The rise in importance of the vineyard is due in part to a dramatic shift in American winemaking philosophy. A couple of decades ago, popular belief held that a winemaker's technological ability was primarily responsible for the character of a wine. Today's outlook is much closer to that of the French, which champions the importance of terroir, or the viticultural circumstances of a specific vineyard: soil composition, climate, elevation and the like.
But vineyardization is also a matter of real estate. When the average acre of unplanted Napa Valley vineyard land costs about $34,000 and requires about $18,000 more to capitalize (according to Lewis Perdue in his incisive new book, The Wrath of Grapes), it's easy to understand why winery owners would want to make sure their particular piece of ground, however small, gets a credit line. And the government gives them complete freedom to do so; the only regulation applied to vineyard designation is that 95 percent of the grapes must actually come from the source cited.
This vineyardization of American wine is a phenomenon that scarcely existed 20 years ago. Not because vineyards did not exist--some in California are 50, 60, even 100 years old--but because those in the public vocabulary could be counted on one hand. The most famous of these first few was Heitz Martha's Vineyard, a 34-acre parcel of land planted largely with Cabernet Sauvignon in the early Sixties. Martha May, for whom the vineyard was named, and her husband, Tom May, sold their grapes exclusively to winemaker Joe Heitz, who turned out one of the finest, most distinctive Cabs in California. In fact, the minty character of Heitz Martha's Vineyard Cabernet Sauvignon is so pronounced that serious wine drinkers have little trouble identifying it in a blind tasting.
A few other wineries that helped pioneer the concept of vineyard designation include Freemark Abbey and its Bosché Vineyard Cabernet bottling; Ridge Vineyards and its legendary Lytton Springs Zinfandel; and Chateau St. Jean and its two Chardonnay vineyards, Belle Terre and Robert Young. But unlike many of the bottlings that followed, these early vineyards were singled out for their capacity to produce truly distinctive, consistent, often world-class wines.
Because California lacks the kind of classification system that Burgundy has put to such good use (and significant profit) for nearly a hundred years, there's no clear way to separate great vineyards from the not so great. In Burgundy, the better vineyards are ranked premier cru and the best earn the classification grand cru. But America has no such ratings. The result is that wine drinkers may end up choosing a vineyard-designated wine not because it has any unique characteristics, any terroir, but because, well, it's got a good name.

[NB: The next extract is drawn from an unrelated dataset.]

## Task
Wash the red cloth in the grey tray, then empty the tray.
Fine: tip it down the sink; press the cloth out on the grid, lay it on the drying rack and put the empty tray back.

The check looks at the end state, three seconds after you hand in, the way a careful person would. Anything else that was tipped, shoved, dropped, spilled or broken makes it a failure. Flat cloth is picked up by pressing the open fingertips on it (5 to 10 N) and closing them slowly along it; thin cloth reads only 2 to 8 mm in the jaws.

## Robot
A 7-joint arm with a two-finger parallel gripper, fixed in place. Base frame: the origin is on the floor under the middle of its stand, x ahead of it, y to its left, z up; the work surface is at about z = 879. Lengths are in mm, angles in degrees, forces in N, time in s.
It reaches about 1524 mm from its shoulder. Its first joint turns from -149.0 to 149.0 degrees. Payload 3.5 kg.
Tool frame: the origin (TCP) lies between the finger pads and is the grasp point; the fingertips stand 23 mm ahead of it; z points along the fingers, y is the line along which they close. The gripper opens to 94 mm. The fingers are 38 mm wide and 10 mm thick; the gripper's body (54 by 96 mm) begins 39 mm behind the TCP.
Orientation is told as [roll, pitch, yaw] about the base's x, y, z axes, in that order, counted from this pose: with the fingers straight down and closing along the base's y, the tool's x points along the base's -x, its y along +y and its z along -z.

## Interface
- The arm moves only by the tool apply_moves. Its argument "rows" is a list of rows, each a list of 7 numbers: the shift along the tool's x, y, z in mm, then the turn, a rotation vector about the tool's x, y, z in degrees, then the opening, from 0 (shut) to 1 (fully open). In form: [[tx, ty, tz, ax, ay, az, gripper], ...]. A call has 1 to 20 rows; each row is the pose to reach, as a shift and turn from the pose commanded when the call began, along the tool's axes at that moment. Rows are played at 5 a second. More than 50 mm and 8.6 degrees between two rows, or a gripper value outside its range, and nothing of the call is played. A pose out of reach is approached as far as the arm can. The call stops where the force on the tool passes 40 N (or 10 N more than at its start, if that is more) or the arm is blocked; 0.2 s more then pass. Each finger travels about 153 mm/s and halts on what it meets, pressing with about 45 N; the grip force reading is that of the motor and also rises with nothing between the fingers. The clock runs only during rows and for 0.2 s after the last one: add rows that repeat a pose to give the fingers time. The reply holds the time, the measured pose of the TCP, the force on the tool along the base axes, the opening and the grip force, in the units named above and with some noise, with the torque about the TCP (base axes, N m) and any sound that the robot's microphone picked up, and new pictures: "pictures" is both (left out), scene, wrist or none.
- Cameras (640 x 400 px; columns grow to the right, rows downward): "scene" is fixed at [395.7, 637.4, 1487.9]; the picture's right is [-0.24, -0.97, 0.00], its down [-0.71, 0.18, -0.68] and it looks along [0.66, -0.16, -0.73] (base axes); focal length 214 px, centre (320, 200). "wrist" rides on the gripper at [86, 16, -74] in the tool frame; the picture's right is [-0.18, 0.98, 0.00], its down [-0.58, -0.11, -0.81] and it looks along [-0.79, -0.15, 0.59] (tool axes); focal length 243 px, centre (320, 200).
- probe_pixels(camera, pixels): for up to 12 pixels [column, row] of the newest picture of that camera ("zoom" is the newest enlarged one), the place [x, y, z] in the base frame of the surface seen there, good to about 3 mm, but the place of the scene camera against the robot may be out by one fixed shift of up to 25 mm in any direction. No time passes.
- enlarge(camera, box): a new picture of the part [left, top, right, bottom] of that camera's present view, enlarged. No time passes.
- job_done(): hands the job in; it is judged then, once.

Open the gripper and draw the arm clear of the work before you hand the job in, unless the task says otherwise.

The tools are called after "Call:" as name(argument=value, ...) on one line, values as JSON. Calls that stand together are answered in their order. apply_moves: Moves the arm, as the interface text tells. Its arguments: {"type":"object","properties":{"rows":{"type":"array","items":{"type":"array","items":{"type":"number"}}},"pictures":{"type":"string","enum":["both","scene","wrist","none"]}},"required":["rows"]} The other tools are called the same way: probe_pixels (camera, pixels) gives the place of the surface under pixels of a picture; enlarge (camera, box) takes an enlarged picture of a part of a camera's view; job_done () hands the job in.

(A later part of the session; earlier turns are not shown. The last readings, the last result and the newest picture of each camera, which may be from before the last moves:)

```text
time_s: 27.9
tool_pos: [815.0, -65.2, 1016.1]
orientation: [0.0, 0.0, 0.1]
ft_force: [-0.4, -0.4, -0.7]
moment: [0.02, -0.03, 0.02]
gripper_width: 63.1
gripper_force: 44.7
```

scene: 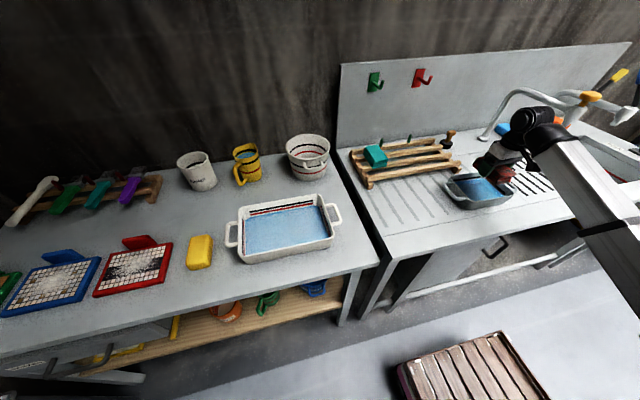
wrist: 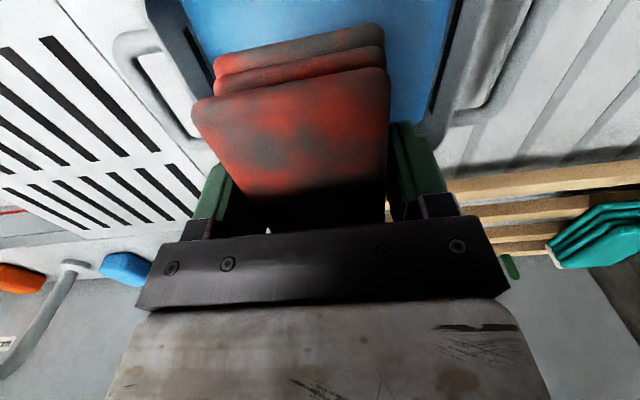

This manner of decision making is very much in keeping with America's label-conscious buying style. After all, how many would-be wearers of Giorgio Armani's vaunted black label could articulate the difference between it and Armani's cheaper white label, save for the difference in price? How many BMW drivers can describe what a 328i has to offer over a 323i? Part of the appeal is pride in the label.
Recently, I took a count of the wine bottles that forest the floor of my office (strictly short-term storage conditions) and realized more than half of my American bottles were vineyard designated. Some were from readily recognizable vineyards, but plenty boasted names I'd never heard of. I took two of the latter home to taste, both of which cost more than $20 a bottle. In each case, if there was terroir, it wasn't in evidence. In fact, these were two of the most characterless wines I can remember. I repeated this experiment several more times with similar results.
My conclusion? If American winemakers want wine drinkers to believe that there is prestige in vineyard names, then perhaps they should be prepared to prove that these names really mean something. If not, maybe that line on the label should be left off. After all, plenty of great wines don't carry vineyard designations; some of the best wines in California--not to mention the rest of the world--are created from a collection of anonymous sources. Who, for instance, knows the names of the vineyards that contribute to Caymus's legendary Special Selection Cabernet Sauvignon or that make up Mouton Rothschild or, for that matter, any Bordeaux?
I think American winemakers should consider adopting not just the French model of terroir but also some version of the French vineyard classification system, perhaps something along the lines of the Burgundian model. We might have to consider a new nomenclature, though; I can't quite imagine a grand cru called Dogtown.